Etwas Sinnvolles sollte es sein, dass Gunther Molle seinen Schützlingen vor mehr als 50 Jahren im Martinshof beibringen wollte. „Die Ergebnisse ihrer ersten Arbeiten waren unproduktiv, auch wenn die Übung an sich sinnvoll war“, sagt der heute 88-Jährige.
Kein Angebot für Kinder mit geistiger Behinderung
Damals leitete er die sogenannten Anlernwerkstätten des Martinshofs. Dieser nahm junge Leute mit geistiger Behinderung auf, die die NS-Zeit überlebt hatten. „Für diese Kinder hatte es keinen Kindergarten oder eine Schule gegeben.
Sie wurden von ihren Eltern zu Hause versteckt, wenn sie noch lebten“, erinnert sich Molle an die Nachkriegszeit.
Familien zunächst ausfindig machen
Mithilfe des Gesundheitsamts konnten Molle und seine Kollegen die Familien ausfindig machen und das Angebot des Martinshofs vorstellen. „Damals nahm man es nicht so genau mit dem Datenschutz“, schmunzelt er.
Die Eltern seien allerdings zu Recht sehr vorsichtig gewesen.

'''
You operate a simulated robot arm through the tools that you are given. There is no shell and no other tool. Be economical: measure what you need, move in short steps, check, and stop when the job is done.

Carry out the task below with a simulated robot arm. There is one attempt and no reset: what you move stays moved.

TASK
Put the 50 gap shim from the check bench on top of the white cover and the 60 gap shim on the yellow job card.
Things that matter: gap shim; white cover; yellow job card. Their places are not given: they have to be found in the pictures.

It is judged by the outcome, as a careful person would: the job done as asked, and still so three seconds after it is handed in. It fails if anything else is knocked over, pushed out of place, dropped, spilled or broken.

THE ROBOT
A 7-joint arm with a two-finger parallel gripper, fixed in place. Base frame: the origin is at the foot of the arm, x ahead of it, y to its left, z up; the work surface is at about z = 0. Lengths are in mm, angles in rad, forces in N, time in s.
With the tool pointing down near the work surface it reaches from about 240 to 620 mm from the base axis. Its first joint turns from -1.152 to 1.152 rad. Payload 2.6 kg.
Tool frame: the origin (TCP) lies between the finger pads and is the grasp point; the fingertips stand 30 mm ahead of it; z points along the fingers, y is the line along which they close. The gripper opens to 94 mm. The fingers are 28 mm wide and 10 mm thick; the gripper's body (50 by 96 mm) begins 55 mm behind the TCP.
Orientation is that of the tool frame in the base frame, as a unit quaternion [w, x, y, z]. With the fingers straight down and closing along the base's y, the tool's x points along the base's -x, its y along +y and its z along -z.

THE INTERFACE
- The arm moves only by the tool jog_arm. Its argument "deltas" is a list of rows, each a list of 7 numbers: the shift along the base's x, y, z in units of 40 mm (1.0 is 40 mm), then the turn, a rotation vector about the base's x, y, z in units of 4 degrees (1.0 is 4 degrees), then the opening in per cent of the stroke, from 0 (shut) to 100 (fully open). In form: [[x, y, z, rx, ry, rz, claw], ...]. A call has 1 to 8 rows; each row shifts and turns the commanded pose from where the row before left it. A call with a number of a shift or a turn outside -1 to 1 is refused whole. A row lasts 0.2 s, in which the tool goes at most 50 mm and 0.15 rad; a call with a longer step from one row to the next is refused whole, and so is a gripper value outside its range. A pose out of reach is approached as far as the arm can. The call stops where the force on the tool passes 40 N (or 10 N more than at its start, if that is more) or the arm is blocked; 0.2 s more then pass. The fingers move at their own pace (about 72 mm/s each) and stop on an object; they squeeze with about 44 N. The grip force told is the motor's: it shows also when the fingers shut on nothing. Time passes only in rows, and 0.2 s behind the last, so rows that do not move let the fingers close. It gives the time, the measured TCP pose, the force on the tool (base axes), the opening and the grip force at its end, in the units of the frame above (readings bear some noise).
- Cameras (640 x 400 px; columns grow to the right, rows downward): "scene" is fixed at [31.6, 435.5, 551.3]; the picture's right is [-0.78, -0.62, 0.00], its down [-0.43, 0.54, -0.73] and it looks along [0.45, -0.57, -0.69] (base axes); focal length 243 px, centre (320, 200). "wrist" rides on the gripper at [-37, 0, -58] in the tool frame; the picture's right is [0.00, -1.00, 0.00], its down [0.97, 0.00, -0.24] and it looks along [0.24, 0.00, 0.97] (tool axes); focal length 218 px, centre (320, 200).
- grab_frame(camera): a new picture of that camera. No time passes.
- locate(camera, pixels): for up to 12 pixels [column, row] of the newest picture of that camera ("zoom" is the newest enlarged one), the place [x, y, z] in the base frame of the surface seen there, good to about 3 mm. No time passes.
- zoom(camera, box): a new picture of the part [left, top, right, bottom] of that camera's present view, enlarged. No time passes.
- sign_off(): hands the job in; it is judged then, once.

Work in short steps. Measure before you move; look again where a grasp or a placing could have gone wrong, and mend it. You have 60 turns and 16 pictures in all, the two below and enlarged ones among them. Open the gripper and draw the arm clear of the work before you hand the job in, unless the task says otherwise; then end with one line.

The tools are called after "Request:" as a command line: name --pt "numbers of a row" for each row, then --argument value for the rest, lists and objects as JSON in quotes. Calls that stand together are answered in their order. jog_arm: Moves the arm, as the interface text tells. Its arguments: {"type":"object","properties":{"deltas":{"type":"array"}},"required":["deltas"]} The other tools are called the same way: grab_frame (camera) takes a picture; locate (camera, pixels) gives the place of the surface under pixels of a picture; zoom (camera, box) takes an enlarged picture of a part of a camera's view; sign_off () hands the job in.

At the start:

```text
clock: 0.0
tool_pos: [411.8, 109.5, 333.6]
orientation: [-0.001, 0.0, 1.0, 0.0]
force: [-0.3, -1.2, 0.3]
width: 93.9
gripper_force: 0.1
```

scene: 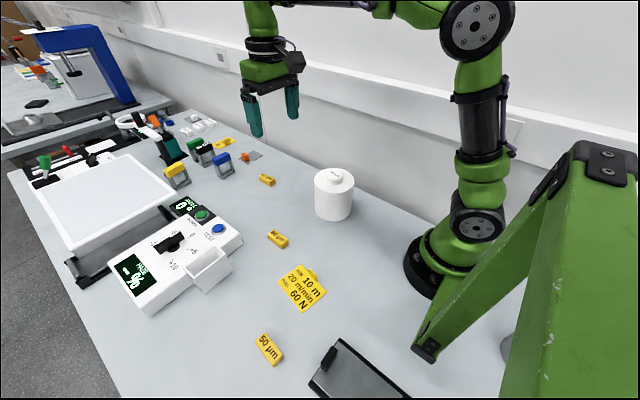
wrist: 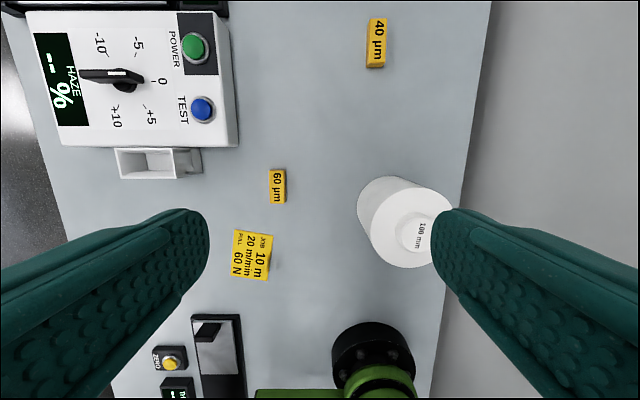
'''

„Nutzbringende“ Tätigkeit erlernen
Die jungen Leute wurden zu Hause abgeholt und sollten lernen, in einer Gruppe zusammen zu sein. „Außerdem sollten sie sogenannte nutzbringende Tätigkeiten lernen“, sagt Molle.
Anfangs war geplant, die Schüler kleine Montagearbeiten ausführen zu lassen. „Das waren ganz neue Herausforderungen. Viele waren nie in ihren manuellen Fähigkeiten gefördert worden“, sagt er.
Erst aus Katalogen ausgeschnibbelt
Und weil es mit den kleinen Schrauben nicht so recht klappen wollte, entschied Molle sich, die Schüler zunächst mit Scheren arbeiten zu lassen, um ihre Finger zu trainieren. „Ich versuchte Kataloge zu besorgen und sie schnibbelten alles aus. Die Schnipsel klebten wir auf oder sortierten sie je nach Abbildung“, erinnert er sich.
Doch auf Dauer fehlte das Erfolgserlebnis für die Teilnehmer. „Das war uns nicht genug. Wir wollten etwas mit Wertigkeit.“ Molle stieß auf die damals beliebte Funklotterie des Norddeutschen Rundfunks.
Briefmarken wurden zur ersten Wahl
Für diese konnte man mit Briefmarken vorgedruckte Karten ausfüllen, später, als sich das Porto erhöhte, schickten die Leute auch eigene Karten nach Hamburg. „Ich dachte mir, die Schüler könnten ja auch die Briefmarken ausschneiden“, so Molle weiter.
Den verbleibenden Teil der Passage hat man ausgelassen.